>> Begin TEXT TO READ
Originally Posted by PJ2
The primary decision-point is based upon whether the safety of the flight was impacted. That is an entirely subjective matter, as is evidenced by the differences in opinions offered on the matter by those who do this work.
It's a joke, right? Some slight subjectiveness can never be totally eliminated but pilots whose estimations stray too far from objective are bound to get hurt.

Originally Posted by PJ2
The "5deg pitch above FL100" is misleading and wrong
It is not wrong and it is not obligatory.

Originally Posted by PJ2
A 5° pitch attitude isn't going to stall the airplane any time soon.
It will never stall an aeroplane as long as there is sufficient power available. With 5° pitch maintained, aeroplane climbs, power drops, AoA goes up until level-off at 5° alpha is achieved. Any aeroplane.

Originally Posted by HazelNuts39
Is that intended as a 'slap on the wrist' or do they mean 'well done'?
Accident reports indulge in neither. It is a statement claiming following the memory items is definitively not necessary for successfully dealing with UAS.
>> End TEXT TO READ
>> Begin DATASET EXCERPT
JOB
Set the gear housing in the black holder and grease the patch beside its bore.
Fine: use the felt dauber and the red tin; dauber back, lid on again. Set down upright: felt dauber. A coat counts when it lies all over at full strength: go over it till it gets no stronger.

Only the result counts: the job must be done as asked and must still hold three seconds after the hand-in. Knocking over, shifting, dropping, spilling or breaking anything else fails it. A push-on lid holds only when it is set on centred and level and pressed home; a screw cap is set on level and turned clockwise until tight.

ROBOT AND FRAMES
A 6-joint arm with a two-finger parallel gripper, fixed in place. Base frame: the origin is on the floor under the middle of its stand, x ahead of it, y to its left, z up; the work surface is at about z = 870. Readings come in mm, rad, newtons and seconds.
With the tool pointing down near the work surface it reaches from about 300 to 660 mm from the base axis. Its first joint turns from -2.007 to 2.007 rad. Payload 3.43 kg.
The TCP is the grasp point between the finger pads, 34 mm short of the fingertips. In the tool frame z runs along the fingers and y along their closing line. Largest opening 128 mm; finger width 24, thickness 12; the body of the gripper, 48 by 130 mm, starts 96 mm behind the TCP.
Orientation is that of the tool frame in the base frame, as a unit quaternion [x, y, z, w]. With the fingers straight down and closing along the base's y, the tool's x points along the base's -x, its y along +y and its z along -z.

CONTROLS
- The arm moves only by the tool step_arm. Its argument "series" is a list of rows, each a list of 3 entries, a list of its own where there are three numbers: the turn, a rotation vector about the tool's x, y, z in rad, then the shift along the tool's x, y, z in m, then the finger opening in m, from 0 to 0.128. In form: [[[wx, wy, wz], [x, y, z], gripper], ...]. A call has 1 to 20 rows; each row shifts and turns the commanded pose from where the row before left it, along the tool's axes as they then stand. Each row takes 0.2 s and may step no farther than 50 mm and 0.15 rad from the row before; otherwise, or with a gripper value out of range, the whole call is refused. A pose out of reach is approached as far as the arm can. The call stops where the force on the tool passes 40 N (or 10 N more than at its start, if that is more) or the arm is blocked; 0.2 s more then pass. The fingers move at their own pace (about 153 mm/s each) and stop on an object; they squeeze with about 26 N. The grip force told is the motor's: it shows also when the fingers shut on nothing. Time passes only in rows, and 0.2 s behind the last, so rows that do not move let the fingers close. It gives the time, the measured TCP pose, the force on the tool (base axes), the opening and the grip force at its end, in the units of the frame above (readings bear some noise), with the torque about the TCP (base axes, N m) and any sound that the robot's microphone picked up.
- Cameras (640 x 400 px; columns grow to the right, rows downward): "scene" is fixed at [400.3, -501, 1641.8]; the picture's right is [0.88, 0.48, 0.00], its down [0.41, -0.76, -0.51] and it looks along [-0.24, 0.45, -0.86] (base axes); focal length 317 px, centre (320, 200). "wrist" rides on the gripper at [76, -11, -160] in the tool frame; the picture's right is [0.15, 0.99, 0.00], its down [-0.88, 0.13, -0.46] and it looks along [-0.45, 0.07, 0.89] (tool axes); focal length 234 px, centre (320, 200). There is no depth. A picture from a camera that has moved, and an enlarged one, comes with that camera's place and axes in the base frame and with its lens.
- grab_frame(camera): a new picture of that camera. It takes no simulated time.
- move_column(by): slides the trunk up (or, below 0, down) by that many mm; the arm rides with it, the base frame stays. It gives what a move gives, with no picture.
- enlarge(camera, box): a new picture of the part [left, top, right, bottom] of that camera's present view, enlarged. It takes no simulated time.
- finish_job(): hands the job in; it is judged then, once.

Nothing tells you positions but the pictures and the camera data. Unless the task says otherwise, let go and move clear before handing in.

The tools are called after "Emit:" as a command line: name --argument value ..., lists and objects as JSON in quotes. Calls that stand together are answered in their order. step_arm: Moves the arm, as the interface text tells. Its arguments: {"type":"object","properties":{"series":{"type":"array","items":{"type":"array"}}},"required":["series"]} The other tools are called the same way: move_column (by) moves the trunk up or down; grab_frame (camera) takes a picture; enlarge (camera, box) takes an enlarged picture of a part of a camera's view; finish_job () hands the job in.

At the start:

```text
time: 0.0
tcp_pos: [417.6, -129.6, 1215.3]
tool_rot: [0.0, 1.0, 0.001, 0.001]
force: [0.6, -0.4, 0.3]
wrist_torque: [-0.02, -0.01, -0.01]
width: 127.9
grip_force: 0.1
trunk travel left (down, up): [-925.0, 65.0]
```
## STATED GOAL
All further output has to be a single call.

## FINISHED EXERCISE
>> End DATASET EXCERPT
## STATED GOAL
Retype the section of the text to read that opens with "It will never" and closes with "dealing with UAS.".

## FINISHED EXERCISE
It will never stall an aeroplane as long as there is sufficient power available. With 5° pitch maintained, aeroplane climbs, power drops, AoA goes up until level-off at 5° alpha is achieved. Any aeroplane.

Originally Posted by HazelNuts39
Is that intended as a 'slap on the wrist' or do they mean 'well done'?
Accident reports indulge in neither. It is a statement claiming following the memory items is definitively not necessary for successfully dealing with UAS.